Since recent lows at the 66 cents level, cotton prices (new crop December 2025 futures) have now rebounded to the previously established 68.5 to 70 cents range.
This 3-month long 68.5 to 70-cent area is clearly a level of “resistance” (at 70 cents) that the market will have to successfully hurdle in order to build the momentum needed to take us even higher.
The positive move over the past week or more seems to be due to, at least in part, a weaker dollar and strong exports numbers. Perhaps there’s also a reality check starting to develop about the impact of reduced U.S. acreage for this year in light of pre-plant dry growing conditions in some areas.
But any movement up in price also faces some headwinds, including trade uncertainties and U.S. and retaliatory tariffs, decline in the U.S. stock market, and a possible U.S. recession. So, the market must balance possible reduction in U.S. supply with maybe improving, but still uncertain, demand.
The USDA monthly supply/demand report for March was mostly positive. This also likely contributed to the recent price recovery. Here’s a summary of the major items in the report:
- The U.S. crop and marketing year exports for 2024 were unchanged from February. Ending stocks also unchanged.
- World demand/use for the 2024 crop year increased 590,000 bales.
- World production was increased 500,000 bales from the February projection, due mostly to an increase for China. Australia and Brazil were unchanged.
- Exports for Brazil were increased 200,000 bales (that’s now 13 million bales for Brazil versus 11 million for the U.S.).
The latest weekly export report was strong. Sales for the week ending March 6 were 284,700 bales. Shipments were 422,700 bales – the highest weekly amount thus far for the marketing year. The largest destinations were Vietnam, Pakistan, and Turkey.
It can be assumed but it is largely undetermined if increased sales and shipments are perhaps due to the lower level of prices and if this will continue at improved/higher prices. Shipments are determined by past sales at prices unknown.
Thus far, China accounts for only 8% of total U.S. export sales. China is projected to import 6.8 million bales this marketing year. Of this total, U.S. export sales to China to date are only 878,000 bales or 13% of their expected total imports. Of course, this can increase as the 2024 marketing year progresses. But currently, this would be the lowest exports to China since 2015 and the lowest U.S. percent of their total imports since 2018.

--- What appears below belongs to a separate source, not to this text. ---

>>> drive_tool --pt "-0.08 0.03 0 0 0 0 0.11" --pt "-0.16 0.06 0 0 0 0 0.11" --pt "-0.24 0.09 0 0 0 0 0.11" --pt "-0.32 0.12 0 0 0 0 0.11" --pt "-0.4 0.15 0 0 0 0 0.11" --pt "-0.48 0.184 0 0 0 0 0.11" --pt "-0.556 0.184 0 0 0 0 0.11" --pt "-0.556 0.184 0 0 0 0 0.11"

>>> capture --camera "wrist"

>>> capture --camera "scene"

USDA’s Prospective Plantings report of what farmers say they “intend to plant” will be released March 31. NCC’s estimate released last month was 9.56 million acres – down 14.5%. The USDA Outlook Forum projection is 10 million acres. Prices are not likely to react upward unless the March 31 number is less than 9.5 million acres and could move down on a number over 10 million.
Food for Thought
If you’re planting cotton this year, it’s likely you’re doing so because (1) cotton is still your best choice compared to the alternatives for a number of agronomic and economic reasons and/or (2) you’re optimistic or willing to take the risk that cotton price will get better.
If you’re optimistic about price (and it seems you have to be to plant it), how does this impact marketing? Should it? If you’re really optimistic (how optimistic?), how much do you still worry about price declining?
How do you play this? Sit and wait? Until when? Do you use Puts or Calls? Even if you’re optimistic, how do you protect from price staying low or going lower but leave yourself the flexibility to do better if price does improve?